- [Page excerpt]
SCOTTISH MODERN MATHEMATICS PAPER 2009 DRAFT HIGHER GRADE MODERN MATHEMATICS PAPER 2009 HIGHLY CONFIDENTIAL
GLASGOW REGION
Name............................................
Nickname........................................
Gang Name....................................
1. Shuggie has bought half a kilo of cocaine for large. He wants to make 300% on the deal and still pay Mad Malky his 10% protection money. How much must he charge for a gram?
2. Wee Davie reckons he'll get £42.50 extra Marriage Allowance a week if he ties the knot with Fat Alice. Even if he steals the ring, the wedding will cost him £587. And he'll have to start buying two fish suppers at £3.95 each every night instead of one. How long will it be before Davie wishes he'd stayed single?
3. When Rangers play Celtic, their fans sing The Sash every 10 minutes when they're winning and every 15 minutes when they're losing. How many times did they sing it at last season's Cup Final?
4. Joey and Davie stole a 1999 green Toyota 1600GL with 35,000 on the clock - and got a grand for it. How much more would they have got if it had been metallic silver, done 29,000 miles and had low profile tyres?
5. Jake the Flake and Fingers got grassed up for dealing speed. The Flake got 18 months but Fingers got 3 years. How many more previous convictions did Fingers have?
EXTRA CREDIT: Who was Fingers' Brief?
EDINBURGH / BORDERS REGION
Name............................................
Rugby Club...................................
Daddy's Company..........................
1. Gavin has a spare ticket for Julian Clary at The Festival Fringe. But Benji and Adrian BOTH want to go with him. How long does he cry before giving them the tickets?
2. Half of Peter's friends say that they went to school with Ewan McGregor. Another third say they were Gordon Brown's flat mate at University. A sixth say that their dad played rugby with Tony Blair's dad and the rest say Sean Connery was their milkman. Only one is telling the truth, so how many friends does Peter have?
3. Todd wants to be a lawyer, but is as thick as Edinburgh Castle . His daddy is a Freemason and a QC. How long before Todd becomes the Lord Advocate?

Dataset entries
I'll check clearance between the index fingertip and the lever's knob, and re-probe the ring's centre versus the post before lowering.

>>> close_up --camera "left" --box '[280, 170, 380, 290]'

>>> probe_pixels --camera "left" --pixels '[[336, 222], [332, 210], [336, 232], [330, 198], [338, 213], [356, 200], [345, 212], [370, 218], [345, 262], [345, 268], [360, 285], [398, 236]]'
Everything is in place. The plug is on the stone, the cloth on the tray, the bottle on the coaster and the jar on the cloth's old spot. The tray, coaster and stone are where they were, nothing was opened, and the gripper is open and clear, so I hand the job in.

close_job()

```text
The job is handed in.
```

- [Written request 1] Write out the page excerpt from "SCOTTISH MODERN MATHEMATICS" to "Nickname........................................", both included.
- [Written request 2] Continue the page excerpt that opens with "SCOTTISH MODERN MATHEMATICS".

- [Expected output 1]
SCOTTISH MODERN MATHEMATICS PAPER 2009 DRAFT HIGHER GRADE MODERN MATHEMATICS PAPER 2009 HIGHLY CONFIDENTIAL
GLASGOW REGION
Name............................................
Nickname........................................

- [Expected output 2]
4. Tamsin's Personal Trainer charges £250 a week, but has sex with her whenever she wants it. Jasmin's Life Coach charges £50 a week but has refused all sexual advances. Which one of the women weighs 19 stone?
5. Princes Street is 2467 yards long. On average, there is someone begging for money every 195 yards. You walk at 3.1 miles an hour. How long will it take if you tell them all to sod off and work for a living?
HIGHLANDS REGION
Name...................................
Glen......................................
Clan ..................................
1. After Hector's death, Archie has to pay Death Duty on Glenbogle. With 25,000 acres, Archie must pay £1.76 for the first 15,000 acres and 90p per acre for the remainder, including VAT. How many people actually give a toss?
2. An Afro-American called Zachary Obisanjo Kokobobo asks a Tartan Shop in Inverness if she has any Scottish Genealogy. How long does it take to flog him full Highland dress and matching kilts for his wife and 10 kids?
3. If an Aberdeen supporter laid every sheep in Grampian Region end to end, how many people would be surprised?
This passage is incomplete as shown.